Working from the line that contains "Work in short" to the final line, transcribe each line exactly. No pictures belong in the copy. Put each line that is not blank into a JSON list as a string.
# # # # #
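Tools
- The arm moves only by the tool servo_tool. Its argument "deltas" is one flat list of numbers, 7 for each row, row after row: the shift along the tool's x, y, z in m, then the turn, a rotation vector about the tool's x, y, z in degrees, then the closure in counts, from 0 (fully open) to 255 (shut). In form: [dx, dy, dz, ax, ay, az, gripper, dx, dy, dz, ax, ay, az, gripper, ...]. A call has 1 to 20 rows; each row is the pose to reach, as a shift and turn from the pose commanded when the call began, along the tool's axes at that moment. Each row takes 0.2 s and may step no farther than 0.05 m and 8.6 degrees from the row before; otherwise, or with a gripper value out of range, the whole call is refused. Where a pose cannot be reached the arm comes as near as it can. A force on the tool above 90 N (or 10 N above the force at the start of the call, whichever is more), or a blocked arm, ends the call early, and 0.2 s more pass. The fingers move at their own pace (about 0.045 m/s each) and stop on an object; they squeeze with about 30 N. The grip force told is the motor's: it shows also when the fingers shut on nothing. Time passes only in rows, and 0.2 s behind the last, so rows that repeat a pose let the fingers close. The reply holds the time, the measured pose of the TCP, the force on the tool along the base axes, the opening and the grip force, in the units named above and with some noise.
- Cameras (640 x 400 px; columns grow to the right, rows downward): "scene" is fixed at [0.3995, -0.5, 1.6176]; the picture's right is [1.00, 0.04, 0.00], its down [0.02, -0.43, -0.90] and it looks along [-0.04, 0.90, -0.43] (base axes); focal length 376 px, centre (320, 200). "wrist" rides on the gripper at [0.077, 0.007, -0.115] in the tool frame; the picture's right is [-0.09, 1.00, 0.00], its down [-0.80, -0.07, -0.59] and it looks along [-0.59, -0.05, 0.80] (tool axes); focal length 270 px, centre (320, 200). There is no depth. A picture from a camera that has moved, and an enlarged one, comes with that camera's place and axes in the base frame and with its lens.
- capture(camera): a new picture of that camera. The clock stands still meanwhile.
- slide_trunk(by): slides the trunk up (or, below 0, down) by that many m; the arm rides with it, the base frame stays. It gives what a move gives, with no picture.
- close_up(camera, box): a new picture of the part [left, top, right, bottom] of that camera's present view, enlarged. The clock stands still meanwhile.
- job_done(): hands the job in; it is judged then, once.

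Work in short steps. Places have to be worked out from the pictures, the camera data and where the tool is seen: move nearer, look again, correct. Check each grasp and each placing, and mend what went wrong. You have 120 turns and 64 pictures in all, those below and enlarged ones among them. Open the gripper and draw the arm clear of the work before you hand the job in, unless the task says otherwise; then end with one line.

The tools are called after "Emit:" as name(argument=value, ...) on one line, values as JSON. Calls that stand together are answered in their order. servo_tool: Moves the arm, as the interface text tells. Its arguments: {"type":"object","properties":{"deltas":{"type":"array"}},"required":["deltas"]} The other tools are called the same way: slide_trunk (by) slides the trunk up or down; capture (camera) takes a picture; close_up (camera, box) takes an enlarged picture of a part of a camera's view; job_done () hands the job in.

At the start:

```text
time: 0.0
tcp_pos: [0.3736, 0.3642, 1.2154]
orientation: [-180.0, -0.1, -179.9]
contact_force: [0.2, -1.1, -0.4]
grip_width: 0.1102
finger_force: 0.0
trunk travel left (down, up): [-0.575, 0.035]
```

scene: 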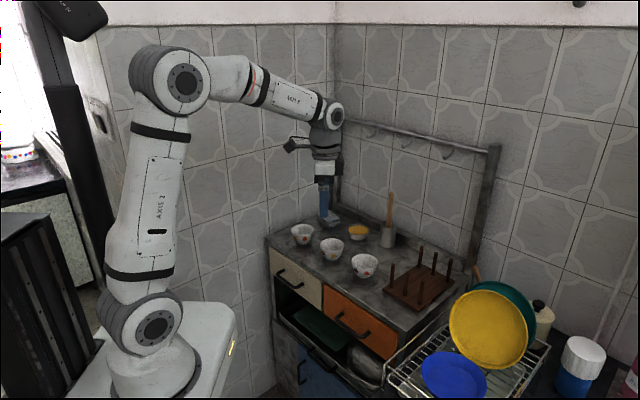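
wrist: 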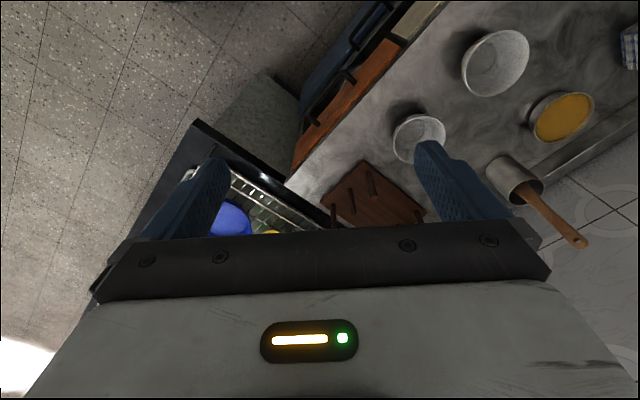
# # # # #
Correct result —
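[
  "Work in short steps. Places have to be worked out from the pictures, the camera data and where the tool is seen: move nearer, look again, correct. Check each grasp and each placing, and mend what went wrong. You have 120 turns and 64 pictures in all, those below and enlarged ones among them. Open the gripper and draw the arm clear of the work before you hand the job in, unless the task says otherwise; then end with one line.",
  "The tools are called after \"Emit:\" as name(argument=value, ...) on one line, values as JSON. Calls that stand together are answered in their order. servo_tool: Moves the arm, as the interface text tells. Its arguments: {\"type\":\"object\",\"properties\":{\"deltas\":{\"type\":\"array\"}},\"required\":[\"deltas\"]} The other tools are called the same way: slide_trunk (by) slides the trunk up or down; capture (camera) takes a picture; close_up (camera, box) takes an enlarged picture of a part of a camera's view; job_done () hands the job in.",
  "At the start:",
  "```text",
  "time: 0.0",
  "tcp_pos: [0.3736, 0.3642, 1.2154]",
  "orientation: [-180.0, -0.1, -179.9]",
  "contact_force: [0.2, -1.1, -0.4]",
  "grip_width: 0.1102",
  "finger_force: 0.0",
  "trunk travel left (down, up): [-0.575, 0.035]",
  "```",
  "scene: ",
  "wrist: "
]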